Cashmere Yarn Cashmere. The epitome of luxury.

Are you like me in that you’ve seen cashmere yarn in the store, balked at the price tag and thought to yourself “I’ll never try that.”? Well I’m here to give a little prodding to say that its ok to splurge. It’s time to give cashmere a chance. Yes it is expensive but the fiber itself; my god is it soft!

Cashmere fiber comes from a specific type of goat, bred to produce soft downy hairs. And just like with Musk Ox, these goats can be combed for the luxury fiber and then spun into yarn. What is created is a soft, fine and yummy fiber that is irresistible. For fiber fanatics it is impossible to keep your hands off it.

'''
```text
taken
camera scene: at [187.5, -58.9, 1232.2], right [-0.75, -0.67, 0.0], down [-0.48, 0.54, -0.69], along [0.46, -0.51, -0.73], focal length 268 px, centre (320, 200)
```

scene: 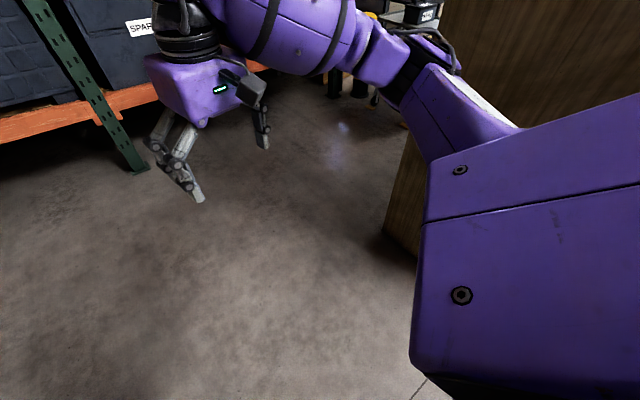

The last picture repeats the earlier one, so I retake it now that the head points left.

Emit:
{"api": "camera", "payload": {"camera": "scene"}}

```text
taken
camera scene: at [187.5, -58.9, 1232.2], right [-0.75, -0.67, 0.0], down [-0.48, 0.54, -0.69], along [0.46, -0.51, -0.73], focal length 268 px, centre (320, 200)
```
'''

Fabulous Fiber offers cashmere from Jade Sapphire. It is hand spun yarn from Mongolia and the bulkier yarn comes in a range of colors. It can also be found directly from the company in solids and fun variegates.

Still not convinced to spend the cash on the cashmere? No worries. Start slow. Buy only one skein and make a scarf. It is a forgiving yarn and looks best with simple patterns. No need for cables or seed stitch here, just a simple stockinette will do.

Search those thrift stores. If you can’t find skeins of it at second hand stores, you can definitely find sweaters of it at second hand stores and you can then try your hand at frogging.

Once you try it you will love it. But then again what’s hard not to love about a luxury fiber that keeps you warm and feels so good next to your skin?

More Earth Friendly Yarn and Fabric:

[Image credit:Fabulous Yarn]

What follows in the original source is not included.